**Data extract:**
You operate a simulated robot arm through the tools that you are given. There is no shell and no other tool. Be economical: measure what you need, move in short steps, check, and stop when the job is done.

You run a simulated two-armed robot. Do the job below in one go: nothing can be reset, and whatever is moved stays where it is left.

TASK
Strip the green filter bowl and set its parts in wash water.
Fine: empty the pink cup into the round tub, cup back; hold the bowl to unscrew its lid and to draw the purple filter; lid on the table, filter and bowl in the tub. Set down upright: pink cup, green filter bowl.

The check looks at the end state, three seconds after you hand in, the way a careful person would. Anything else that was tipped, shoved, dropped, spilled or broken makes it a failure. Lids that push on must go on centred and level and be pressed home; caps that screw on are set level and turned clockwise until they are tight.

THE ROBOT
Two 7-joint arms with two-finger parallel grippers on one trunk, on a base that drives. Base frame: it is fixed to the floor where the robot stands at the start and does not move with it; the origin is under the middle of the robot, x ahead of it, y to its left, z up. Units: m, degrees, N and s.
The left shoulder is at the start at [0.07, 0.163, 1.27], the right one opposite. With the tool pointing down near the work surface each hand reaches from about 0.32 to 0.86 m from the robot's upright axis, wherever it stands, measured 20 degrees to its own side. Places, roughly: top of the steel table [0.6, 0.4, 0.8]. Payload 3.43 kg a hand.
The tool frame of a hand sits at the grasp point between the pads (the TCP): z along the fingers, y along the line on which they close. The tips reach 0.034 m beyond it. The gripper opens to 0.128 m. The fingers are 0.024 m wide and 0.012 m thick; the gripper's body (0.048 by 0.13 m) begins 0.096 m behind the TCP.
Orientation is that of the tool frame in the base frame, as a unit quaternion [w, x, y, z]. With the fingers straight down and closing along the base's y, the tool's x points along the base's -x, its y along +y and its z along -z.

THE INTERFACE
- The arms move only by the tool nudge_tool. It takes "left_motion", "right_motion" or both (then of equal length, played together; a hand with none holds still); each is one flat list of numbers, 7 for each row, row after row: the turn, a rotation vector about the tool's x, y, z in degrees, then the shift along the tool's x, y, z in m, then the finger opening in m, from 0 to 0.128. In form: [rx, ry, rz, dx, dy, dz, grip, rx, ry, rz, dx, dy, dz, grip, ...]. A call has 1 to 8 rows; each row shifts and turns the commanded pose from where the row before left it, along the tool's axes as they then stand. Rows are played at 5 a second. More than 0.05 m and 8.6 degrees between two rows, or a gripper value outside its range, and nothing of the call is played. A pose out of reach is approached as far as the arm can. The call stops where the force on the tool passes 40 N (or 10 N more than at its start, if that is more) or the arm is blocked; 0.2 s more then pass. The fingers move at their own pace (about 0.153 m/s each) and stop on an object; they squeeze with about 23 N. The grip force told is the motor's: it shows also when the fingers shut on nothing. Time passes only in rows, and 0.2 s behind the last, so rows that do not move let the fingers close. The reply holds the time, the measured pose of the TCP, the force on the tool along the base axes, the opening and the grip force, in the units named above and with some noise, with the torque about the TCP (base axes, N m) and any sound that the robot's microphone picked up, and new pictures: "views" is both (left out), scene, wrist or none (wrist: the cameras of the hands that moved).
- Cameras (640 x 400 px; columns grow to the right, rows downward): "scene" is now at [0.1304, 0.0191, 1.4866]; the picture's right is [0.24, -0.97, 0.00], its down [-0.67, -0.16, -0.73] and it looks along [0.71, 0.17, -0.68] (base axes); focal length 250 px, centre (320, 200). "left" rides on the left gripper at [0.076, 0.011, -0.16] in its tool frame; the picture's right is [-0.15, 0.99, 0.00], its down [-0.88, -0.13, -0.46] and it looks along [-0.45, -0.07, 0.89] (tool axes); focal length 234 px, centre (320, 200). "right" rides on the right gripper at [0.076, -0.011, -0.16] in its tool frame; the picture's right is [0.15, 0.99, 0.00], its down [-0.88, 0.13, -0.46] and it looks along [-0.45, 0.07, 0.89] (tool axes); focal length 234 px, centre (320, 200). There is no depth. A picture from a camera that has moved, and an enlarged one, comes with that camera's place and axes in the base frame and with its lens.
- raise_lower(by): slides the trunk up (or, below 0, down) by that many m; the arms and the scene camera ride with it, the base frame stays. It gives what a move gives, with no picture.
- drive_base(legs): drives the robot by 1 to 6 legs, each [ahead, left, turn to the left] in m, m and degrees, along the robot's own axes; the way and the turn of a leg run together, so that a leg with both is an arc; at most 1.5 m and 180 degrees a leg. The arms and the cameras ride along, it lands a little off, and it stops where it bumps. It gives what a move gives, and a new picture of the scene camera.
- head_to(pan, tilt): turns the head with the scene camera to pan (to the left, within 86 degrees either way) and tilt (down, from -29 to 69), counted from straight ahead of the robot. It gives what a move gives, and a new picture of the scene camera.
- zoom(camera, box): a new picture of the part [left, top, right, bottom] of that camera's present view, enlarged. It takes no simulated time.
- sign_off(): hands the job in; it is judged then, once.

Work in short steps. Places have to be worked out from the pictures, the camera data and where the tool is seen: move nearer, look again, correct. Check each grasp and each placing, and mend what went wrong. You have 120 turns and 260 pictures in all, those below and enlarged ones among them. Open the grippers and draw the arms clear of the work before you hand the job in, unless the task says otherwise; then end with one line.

**Objective:** Return the listing above in full, character for character. Format them as a two-column Markdown table, Row for the number and Content for the line, without blank lines.

**Exercise result:**
| Row | Content |
|---|---|
| 1 | You operate a simulated robot arm through the tools that you are given. There is no shell and no other tool. Be economical: measure what you need, move in short steps, check, and stop when the job is done. |
| 2 | You run a simulated two-armed robot. Do the job below in one go: nothing can be reset, and whatever is moved stays where it is left. |
| 3 | TASK |
| 4 | Strip the green filter bowl and set its parts in wash water. |
| 5 | Fine: empty the pink cup into the round tub, cup back; hold the bowl to unscrew its lid and to draw the purple filter; lid on the table, filter and bowl in the tub. Set down upright: pink cup, green filter bowl. |
| 6 | The check looks at the end state, three seconds after you hand in, the way a careful person would. Anything else that was tipped, shoved, dropped, spilled or broken makes it a failure. Lids that push on must go on centred and level and be pressed home; caps that screw on are set level and turned clockwise until they are tight. |
| 7 | THE ROBOT |
| 8 | Two 7-joint arms with two-finger parallel grippers on one trunk, on a base that drives. Base frame: it is fixed to the floor where the robot stands at the start and does not move with it; the origin is under the middle of the robot, x ahead of it, y to its left, z up. Units: m, degrees, N and s. |
| 9 | The left shoulder is at the start at [0.07, 0.163, 1.27], the right one opposite. With the tool pointing down near the work surface each hand reaches from about 0.32 to 0.86 m from the robot's upright axis, wherever it stands, measured 20 degrees to its own side. Places, roughly: top of the steel table [0.6, 0.4, 0.8]. Payload 3.43 kg a hand. |
| 10 | The tool frame of a hand sits at the grasp point between the pads (the TCP): z along the fingers, y along the line on which they close. The tips reach 0.034 m beyond it. The gripper opens to 0.128 m. The fingers are 0.024 m wide and 0.012 m thick; the gripper's body (0.048 by 0.13 m) begins 0.096 m behind the TCP. |
| 11 | Orientation is that of the tool frame in the base frame, as a unit quaternion [w, x, y, z]. With the fingers straight down and closing along the base's y, the tool's x points along the base's -x, its y along +y and its z along -z. |
| 12 | THE INTERFACE |
| 13 | - The arms move only by the tool nudge_tool. It takes "left_motion", "right_motion" or both (then of equal length, played together; a hand with none holds still); each is one flat list of numbers, 7 for each row, row after row: the turn, a rotation vector about the tool's x, y, z in degrees, then the shift along the tool's x, y, z in m, then the finger opening in m, from 0 to 0.128. In form: [rx, ry, rz, dx, dy, dz, grip, rx, ry, rz, dx, dy, dz, grip, ...]. A call has 1 to 8 rows; each row shifts and turns the commanded pose from where the row before left it, along the tool's axes as they then stand. Rows are played at 5 a second. More than 0.05 m and 8.6 degrees between two rows, or a gripper value outside its range, and nothing of the call is played. A pose out of reach is approached as far as the arm can. The call stops where the force on the tool passes 40 N (or 10 N more than at its start, if that is more) or the arm is blocked; 0.2 s more then pass. The fingers move at their own pace (about 0.153 m/s each) and stop on an object; they squeeze with about 23 N. The grip force told is the motor's: it shows also when the fingers shut on nothing. Time passes only in rows, and 0.2 s behind the last, so rows that do not move let the fingers close. The reply holds the time, the measured pose of the TCP, the force on the tool along the base axes, the opening and the grip force, in the units named above and with some noise, with the torque about the TCP (base axes, N m) and any sound that the robot's microphone picked up, and new pictures: "views" is both (left out), scene, wrist or none (wrist: the cameras of the hands that moved). |
| 14 | - Cameras (640 x 400 px; columns grow to the right, rows downward): "scene" is now at [0.1304, 0.0191, 1.4866]; the picture's right is [0.24, -0.97, 0.00], its down [-0.67, -0.16, -0.73] and it looks along [0.71, 0.17, -0.68] (base axes); focal length 250 px, centre (320, 200). "left" rides on the left gripper at [0.076, 0.011, -0.16] in its tool frame; the picture's right is [-0.15, 0.99, 0.00], its down [-0.88, -0.13, -0.46] and it looks along [-0.45, -0.07, 0.89] (tool axes); focal length 234 px, centre (320, 200). "right" rides on the right gripper at [0.076, -0.011, -0.16] in its tool frame; the picture's right is [0.15, 0.99, 0.00], its down [-0.88, 0.13, -0.46] and it looks along [-0.45, 0.07, 0.89] (tool axes); focal length 234 px, centre (320, 200). There is no depth. A picture from a camera that has moved, and an enlarged one, comes with that camera's place and axes in the base frame and with its lens. |
| 15 | - raise_lower(by): slides the trunk up (or, below 0, down) by that many m; the arms and the scene camera ride with it, the base frame stays. It gives what a move gives, with no picture. |
| 16 | - drive_base(legs): drives the robot by 1 to 6 legs, each [ahead, left, turn to the left] in m, m and degrees, along the robot's own axes; the way and the turn of a leg run together, so that a leg with both is an arc; at most 1.5 m and 180 degrees a leg. The arms and the cameras ride along, it lands a little off, and it stops where it bumps. It gives what a move gives, and a new picture of the scene camera. |
| 17 | - head_to(pan, tilt): turns the head with the scene camera to pan (to the left, within 86 degrees either way) and tilt (down, from -29 to 69), counted from straight ahead of the robot. It gives what a move gives, and a new picture of the scene camera. |
| 18 | - zoom(camera, box): a new picture of the part [left, top, right, bottom] of that camera's present view, enlarged. It takes no simulated time. |
| 19 | - sign_off(): hands the job in; it is judged then, once. |
| 20 | Work in short steps. Places have to be worked out from the pictures, the camera data and where the tool is seen: move nearer, look again, correct. Check each grasp and each placing, and mend what went wrong. You have 120 turns and 260 pictures in all, those below and enlarged ones among them. Open the grippers and draw the arms clear of the work before you hand the job in, unless the task says otherwise; then end with one line. |